= Data provided =
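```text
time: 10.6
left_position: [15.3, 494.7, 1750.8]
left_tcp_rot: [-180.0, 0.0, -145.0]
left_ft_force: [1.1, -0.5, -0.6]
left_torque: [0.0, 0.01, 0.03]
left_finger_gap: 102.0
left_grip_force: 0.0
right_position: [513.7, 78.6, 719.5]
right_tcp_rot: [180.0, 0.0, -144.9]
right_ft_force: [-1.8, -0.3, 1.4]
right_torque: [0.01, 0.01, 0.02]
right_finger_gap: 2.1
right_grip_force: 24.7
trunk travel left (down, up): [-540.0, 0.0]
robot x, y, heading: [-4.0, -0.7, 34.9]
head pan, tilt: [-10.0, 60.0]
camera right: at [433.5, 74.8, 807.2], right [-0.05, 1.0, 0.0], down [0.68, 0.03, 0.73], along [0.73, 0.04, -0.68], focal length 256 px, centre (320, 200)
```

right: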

= Work required =
Copy each line of the preceding data that contains the string "down".

= Written solution =
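trunk travel left (down, up): [-540.0, 0.0]
camera right: at [433.5, 74.8, 807.2], right [-0.05, 1.0, 0.0], down [0.68, 0.03, 0.73], along [0.73, 0.04, -0.68], focal length 256 px, centre (320, 200)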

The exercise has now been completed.